§ **DIRECTION**: Check each line of the material. Copy those containing "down".

§ **SUPPLIED INFORMATION**:
____________
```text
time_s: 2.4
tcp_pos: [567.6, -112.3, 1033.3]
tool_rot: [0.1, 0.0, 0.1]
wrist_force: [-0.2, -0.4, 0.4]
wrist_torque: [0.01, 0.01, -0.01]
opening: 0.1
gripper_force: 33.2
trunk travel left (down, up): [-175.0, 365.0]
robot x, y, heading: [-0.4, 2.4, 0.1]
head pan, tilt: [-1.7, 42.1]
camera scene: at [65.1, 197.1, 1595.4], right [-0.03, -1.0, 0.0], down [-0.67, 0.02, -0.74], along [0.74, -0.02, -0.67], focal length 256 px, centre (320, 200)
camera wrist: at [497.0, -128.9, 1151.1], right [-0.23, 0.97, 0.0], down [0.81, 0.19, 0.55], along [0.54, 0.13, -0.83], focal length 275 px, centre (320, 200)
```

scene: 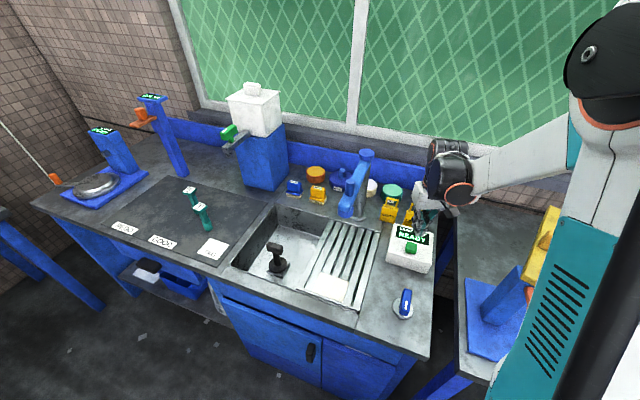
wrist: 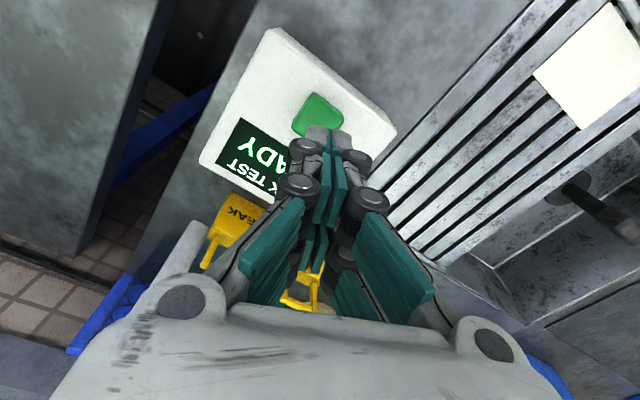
____________
§ **FINAL ANSWER**:
trunk travel left (down, up): [-175.0, 365.0]
camera scene: at [65.1, 197.1, 1595.4], right [-0.03, -1.0, 0.0], down [-0.67, 0.02, -0.74], along [0.74, -0.02, -0.67], focal length 256 px, centre (320, 200)
camera wrist: at [497.0, -128.9, 1151.1], right [-0.23, 0.97, 0.0], down [0.81, 0.19, 0.55], along [0.54, 0.13, -0.83], focal length 275 px, centre (320, 200)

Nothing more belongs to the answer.